#### Data provided ####

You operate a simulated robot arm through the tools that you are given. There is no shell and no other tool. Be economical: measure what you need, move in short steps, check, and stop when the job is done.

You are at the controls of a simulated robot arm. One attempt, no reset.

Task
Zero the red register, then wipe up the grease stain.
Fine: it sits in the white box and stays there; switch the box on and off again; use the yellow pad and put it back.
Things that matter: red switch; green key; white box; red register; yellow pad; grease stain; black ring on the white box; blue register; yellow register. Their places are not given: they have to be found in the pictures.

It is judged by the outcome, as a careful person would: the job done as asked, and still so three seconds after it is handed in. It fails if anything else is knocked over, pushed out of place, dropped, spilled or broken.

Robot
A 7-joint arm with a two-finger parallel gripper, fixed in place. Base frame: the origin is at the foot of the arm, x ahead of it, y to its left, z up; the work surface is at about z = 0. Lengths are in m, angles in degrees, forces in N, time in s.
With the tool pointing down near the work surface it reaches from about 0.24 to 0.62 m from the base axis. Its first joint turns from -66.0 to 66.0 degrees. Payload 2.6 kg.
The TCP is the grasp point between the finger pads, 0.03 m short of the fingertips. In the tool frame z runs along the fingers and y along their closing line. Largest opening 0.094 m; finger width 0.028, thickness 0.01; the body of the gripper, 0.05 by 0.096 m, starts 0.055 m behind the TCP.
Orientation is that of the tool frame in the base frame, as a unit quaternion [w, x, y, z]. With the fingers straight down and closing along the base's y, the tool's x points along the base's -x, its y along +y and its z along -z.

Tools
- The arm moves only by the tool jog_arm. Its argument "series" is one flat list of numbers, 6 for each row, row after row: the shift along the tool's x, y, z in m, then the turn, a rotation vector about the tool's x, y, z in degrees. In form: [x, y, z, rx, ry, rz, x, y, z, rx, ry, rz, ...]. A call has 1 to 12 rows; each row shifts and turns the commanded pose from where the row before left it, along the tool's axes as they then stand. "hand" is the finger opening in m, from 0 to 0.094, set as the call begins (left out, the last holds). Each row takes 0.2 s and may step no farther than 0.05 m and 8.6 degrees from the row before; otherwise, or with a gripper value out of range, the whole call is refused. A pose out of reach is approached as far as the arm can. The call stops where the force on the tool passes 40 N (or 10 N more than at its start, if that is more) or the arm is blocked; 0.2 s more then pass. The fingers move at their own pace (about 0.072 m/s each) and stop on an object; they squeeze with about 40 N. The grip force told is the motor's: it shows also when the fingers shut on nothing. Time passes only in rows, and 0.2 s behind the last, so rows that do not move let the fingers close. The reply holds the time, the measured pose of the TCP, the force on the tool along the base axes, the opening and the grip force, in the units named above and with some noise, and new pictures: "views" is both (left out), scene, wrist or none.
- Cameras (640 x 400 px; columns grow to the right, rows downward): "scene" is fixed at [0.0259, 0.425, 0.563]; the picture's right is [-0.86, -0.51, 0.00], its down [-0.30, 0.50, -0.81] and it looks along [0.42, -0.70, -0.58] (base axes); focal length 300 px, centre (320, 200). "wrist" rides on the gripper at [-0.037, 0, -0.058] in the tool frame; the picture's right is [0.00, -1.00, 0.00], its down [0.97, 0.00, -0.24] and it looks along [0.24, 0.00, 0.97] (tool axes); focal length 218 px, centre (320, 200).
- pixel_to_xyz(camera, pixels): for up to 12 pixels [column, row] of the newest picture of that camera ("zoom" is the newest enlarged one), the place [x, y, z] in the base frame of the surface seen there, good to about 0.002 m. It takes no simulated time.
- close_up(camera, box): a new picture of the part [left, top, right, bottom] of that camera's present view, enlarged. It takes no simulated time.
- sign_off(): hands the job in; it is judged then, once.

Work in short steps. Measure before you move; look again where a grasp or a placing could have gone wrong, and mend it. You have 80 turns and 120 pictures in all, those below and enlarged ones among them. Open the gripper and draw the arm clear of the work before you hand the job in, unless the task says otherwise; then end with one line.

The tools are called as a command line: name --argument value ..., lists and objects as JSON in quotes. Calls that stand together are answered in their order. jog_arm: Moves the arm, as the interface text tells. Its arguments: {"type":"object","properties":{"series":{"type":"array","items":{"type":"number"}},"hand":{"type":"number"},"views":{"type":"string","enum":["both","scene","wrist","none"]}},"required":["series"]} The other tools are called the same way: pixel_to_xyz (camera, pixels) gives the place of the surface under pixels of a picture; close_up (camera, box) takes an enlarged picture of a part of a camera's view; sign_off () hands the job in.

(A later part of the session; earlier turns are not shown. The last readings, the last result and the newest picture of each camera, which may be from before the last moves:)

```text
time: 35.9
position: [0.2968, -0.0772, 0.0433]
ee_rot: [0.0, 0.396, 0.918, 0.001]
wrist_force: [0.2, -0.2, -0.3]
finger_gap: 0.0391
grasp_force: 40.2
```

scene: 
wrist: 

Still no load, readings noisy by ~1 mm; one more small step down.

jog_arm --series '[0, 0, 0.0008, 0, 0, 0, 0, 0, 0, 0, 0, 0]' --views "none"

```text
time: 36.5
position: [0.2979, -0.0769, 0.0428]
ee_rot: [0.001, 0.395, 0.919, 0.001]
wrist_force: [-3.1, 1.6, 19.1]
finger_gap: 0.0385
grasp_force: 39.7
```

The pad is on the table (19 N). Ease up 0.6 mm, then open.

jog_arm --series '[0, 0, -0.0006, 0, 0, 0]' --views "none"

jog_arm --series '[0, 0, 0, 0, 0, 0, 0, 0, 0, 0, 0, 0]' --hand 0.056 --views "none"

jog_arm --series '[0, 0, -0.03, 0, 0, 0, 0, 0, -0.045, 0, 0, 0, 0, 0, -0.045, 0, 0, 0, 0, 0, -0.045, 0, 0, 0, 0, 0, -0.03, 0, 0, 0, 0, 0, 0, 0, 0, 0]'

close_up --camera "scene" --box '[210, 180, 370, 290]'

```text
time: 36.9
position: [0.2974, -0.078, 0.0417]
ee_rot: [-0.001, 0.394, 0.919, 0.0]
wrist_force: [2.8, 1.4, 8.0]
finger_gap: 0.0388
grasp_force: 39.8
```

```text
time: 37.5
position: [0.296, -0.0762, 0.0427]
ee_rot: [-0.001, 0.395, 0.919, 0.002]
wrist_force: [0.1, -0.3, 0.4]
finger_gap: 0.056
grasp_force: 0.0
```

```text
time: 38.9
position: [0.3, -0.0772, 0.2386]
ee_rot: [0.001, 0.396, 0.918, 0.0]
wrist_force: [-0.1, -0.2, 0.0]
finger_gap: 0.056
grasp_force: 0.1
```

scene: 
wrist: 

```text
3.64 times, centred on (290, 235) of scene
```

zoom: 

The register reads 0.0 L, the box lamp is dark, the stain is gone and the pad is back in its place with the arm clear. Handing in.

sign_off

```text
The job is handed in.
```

####

Extract all lines as given.

Answer to the exercise ::
You operate a simulated robot arm through the tools that you are given. There is no shell and no other tool. Be economical: measure what you need, move in short steps, check, and stop when the job is done.

You are at the controls of a simulated robot arm. One attempt, no reset.

Task
Zero the red register, then wipe up the grease stain.
Fine: it sits in the white box and stays there; switch the box on and off again; use the yellow pad and put it back.
Things that matter: red switch; green key; white box; red register; yellow pad; grease stain; black ring on the white box; blue register; yellow register. Their places are not given: they have to be found in the pictures.

It is judged by the outcome, as a careful person would: the job done as asked, and still so three seconds after it is handed in. It fails if anything else is knocked over, pushed out of place, dropped, spilled or broken.

Robot
A 7-joint arm with a two-finger parallel gripper, fixed in place. Base frame: the origin is at the foot of the arm, x ahead of it, y to its left, z up; the work surface is at about z = 0. Lengths are in m, angles in degrees, forces in N, time in s.
With the tool pointing down near the work surface it reaches from about 0.24 to 0.62 m from the base axis. Its first joint turns from -66.0 to 66.0 degrees. Payload 2.6 kg.
The TCP is the grasp point between the finger pads, 0.03 m short of the fingertips. In the tool frame z runs along the fingers and y along their closing line. Largest opening 0.094 m; finger width 0.028, thickness 0.01; the body of the gripper, 0.05 by 0.096 m, starts 0.055 m behind the TCP.
Orientation is that of the tool frame in the base frame, as a unit quaternion [w, x, y, z]. With the fingers straight down and closing along the base's y, the tool's x points along the base's -x, its y along +y and its z along -z.

Tools
- The arm moves only by the tool jog_arm. Its argument "series" is one flat list of numbers, 6 for each row, row after row: the shift along the tool's x, y, z in m, then the turn, a rotation vector about the tool's x, y, z in degrees. In form: [x, y, z, rx, ry, rz, x, y, z, rx, ry, rz, ...]. A call has 1 to 12 rows; each row shifts and turns the commanded pose from where the row before left it, along the tool's axes as they then stand. "hand" is the finger opening in m, from 0 to 0.094, set as the call begins (left out, the last holds). Each row takes 0.2 s and may step no farther than 0.05 m and 8.6 degrees from the row before; otherwise, or with a gripper value out of range, the whole call is refused. A pose out of reach is approached as far as the arm can. The call stops where the force on the tool passes 40 N (or 10 N more than at its start, if that is more) or the arm is blocked; 0.2 s more then pass. The fingers move at their own pace (about 0.072 m/s each) and stop on an object; they squeeze with about 40 N. The grip force told is the motor's: it shows also when the fingers shut on nothing. Time passes only in rows, and 0.2 s behind the last, so rows that do not move let the fingers close. The reply holds the time, the measured pose of the TCP, the force on the tool along the base axes, the opening and the grip force, in the units named above and with some noise, and new pictures: "views" is both (left out), scene, wrist or none.
- Cameras (640 x 400 px; columns grow to the right, rows downward): "scene" is fixed at [0.0259, 0.425, 0.563]; the picture's right is [-0.86, -0.51, 0.00], its down [-0.30, 0.50, -0.81] and it looks along [0.42, -0.70, -0.58] (base axes); focal length 300 px, centre (320, 200). "wrist" rides on the gripper at [-0.037, 0, -0.058] in the tool frame; the picture's right is [0.00, -1.00, 0.00], its down [0.97, 0.00, -0.24] and it looks along [0.24, 0.00, 0.97] (tool axes); focal length 218 px, centre (320, 200).
- pixel_to_xyz(camera, pixels): for up to 12 pixels [column, row] of the newest picture of that camera ("zoom" is the newest enlarged one), the place [x, y, z] in the base frame of the surface seen there, good to about 0.002 m. It takes no simulated time.
- close_up(camera, box): a new picture of the part [left, top, right, bottom] of that camera's present view, enlarged. It takes no simulated time.
- sign_off(): hands the job in; it is judged then, once.

Work in short steps. Measure before you move; look again where a grasp or a placing could have gone wrong, and mend it. You have 80 turns and 120 pictures in all, those below and enlarged ones among them. Open the gripper and draw the arm clear of the work before you hand the job in, unless the task says otherwise; then end with one line.

The tools are called as a command line: name --argument value ..., lists and objects as JSON in quotes. Calls that stand together are answered in their order. jog_arm: Moves the arm, as the interface text tells. Its arguments: {"type":"object","properties":{"series":{"type":"array","items":{"type":"number"}},"hand":{"type":"number"},"views":{"type":"string","enum":["both","scene","wrist","none"]}},"required":["series"]} The other tools are called the same way: pixel_to_xyz (camera, pixels) gives the place of the surface under pixels of a picture; close_up (camera, box) takes an enlarged picture of a part of a camera's view; sign_off () hands the job in.

(A later part of the session; earlier turns are not shown. The last readings, the last result and the newest picture of each camera, which may be from before the last moves:)

```text
time: 35.9
position: [0.2968, -0.0772, 0.0433]
ee_rot: [0.0, 0.396, 0.918, 0.001]
wrist_force: [0.2, -0.2, -0.3]
finger_gap: 0.0391
grasp_force: 40.2
```

scene: 
wrist: 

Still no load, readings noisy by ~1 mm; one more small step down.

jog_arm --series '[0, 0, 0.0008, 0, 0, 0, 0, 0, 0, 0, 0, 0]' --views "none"

```text
time: 36.5
position: [0.2979, -0.0769, 0.0428]
ee_rot: [0.001, 0.395, 0.919, 0.001]
wrist_force: [-3.1, 1.6, 19.1]
finger_gap: 0.0385
grasp_force: 39.7
```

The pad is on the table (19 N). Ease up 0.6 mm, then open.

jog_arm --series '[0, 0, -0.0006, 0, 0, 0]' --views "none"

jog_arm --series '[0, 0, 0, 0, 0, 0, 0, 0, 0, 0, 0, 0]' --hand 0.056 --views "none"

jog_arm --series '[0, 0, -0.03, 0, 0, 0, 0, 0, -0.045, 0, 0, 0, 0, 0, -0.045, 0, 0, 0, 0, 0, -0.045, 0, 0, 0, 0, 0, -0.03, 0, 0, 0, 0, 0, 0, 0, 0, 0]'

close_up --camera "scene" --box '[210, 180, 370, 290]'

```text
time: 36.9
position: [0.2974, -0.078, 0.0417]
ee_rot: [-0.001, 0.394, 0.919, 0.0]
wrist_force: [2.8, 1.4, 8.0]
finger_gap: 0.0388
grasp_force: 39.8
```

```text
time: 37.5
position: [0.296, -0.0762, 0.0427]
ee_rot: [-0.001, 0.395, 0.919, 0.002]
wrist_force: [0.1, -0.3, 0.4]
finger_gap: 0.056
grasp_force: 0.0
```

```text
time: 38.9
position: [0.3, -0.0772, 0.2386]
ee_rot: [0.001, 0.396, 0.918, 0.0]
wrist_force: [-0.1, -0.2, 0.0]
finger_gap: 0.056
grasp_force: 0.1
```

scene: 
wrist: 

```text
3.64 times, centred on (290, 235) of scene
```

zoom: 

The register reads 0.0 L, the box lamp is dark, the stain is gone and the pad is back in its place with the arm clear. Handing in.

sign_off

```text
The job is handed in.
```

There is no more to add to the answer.